While it was Madrigal-Weiss accepting the local awards at these two events in October, she says the work is a team effort. Assisting her are Project Specialists Violeta Mora and Heather Nemour and Program Secretary Amanda Holt. The team she oversees works to promote youth mental health first aid, fight human trafficking, and provide training about suicide and bullying prevention, intervention skills, and trauma-informed practices.
The Hope Rising Award recognizes exceptional efforts to bring justice and reconciliation to the world, and the 2017 program highlighted efforts to end human trafficking in the region. Since 2009, Madrigal-Weiss has worked with the Commercial Sexual Exploitation of Children (CSEC) Advisory Council, and she is currently co-chair of the education subcommittee. The Hope Rising Award recognizes her team’s work with the “kNOw MORE!” initiative, a student-centered human trafficking awareness and prevention curriculum for middle and high school students.
“The recognition highlights the value of our team and the County Office as a respected partner with law enforcement agencies, child welfare services, universities, and community-based organizations,” she said.
The team has coordinated countywide trainings and workshops that provide awareness, prevention, intervention, and resources to thousands of educators.
“We are so grateful for the work you have done to help launch kNOw MORE! and for your expertise and guidance as we navigate the local school systems in an effort to educate as many of our youth as possible about the risks of human trafficking,” CJR External Relations and Development Director Kim Berry Jones said. The kNOw MORE! curriculum allows youth to learn the warning signs, prevention practices, and more to prevent sex trafficking of children.

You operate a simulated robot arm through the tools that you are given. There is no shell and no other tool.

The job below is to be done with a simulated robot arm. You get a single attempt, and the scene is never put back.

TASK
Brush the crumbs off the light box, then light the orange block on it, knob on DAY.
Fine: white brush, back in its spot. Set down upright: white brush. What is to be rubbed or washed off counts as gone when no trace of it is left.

The NAMI San Diego Trendsetter award recognized Madrigal-Weiss and her team for making a difference in the field of mental health, including helping to end the stigma surrounding it. The California Department of Education nominated Madrigal-Weiss and the San Diego County Office of Education specifically for Project Cal-Well, a grant for promoting mental health awareness and wellness for K-12 students by training adults in youth mental health first aid. So far, they have trained more than 1,000 people in school districts across the county.
“Our work is about well-being; it’s not about the diagnosis,” Madrigal-Weiss said. “We teach youth-serving adults about one-on-one interactions that they can have to support our students’ well-being in classroom. We want our kids to know that it’s not about being THE best, it’s about being THEIR best.”
Shown at the Hope Rising Awards ceremony are, from left, Amanda Holt, Violeta Mora, Mara Madrigal-Weiss, Heather Nemour, and Veronica Terrazas, all from Student Services and Programs. In the center is County Board of Education President Rick Shea.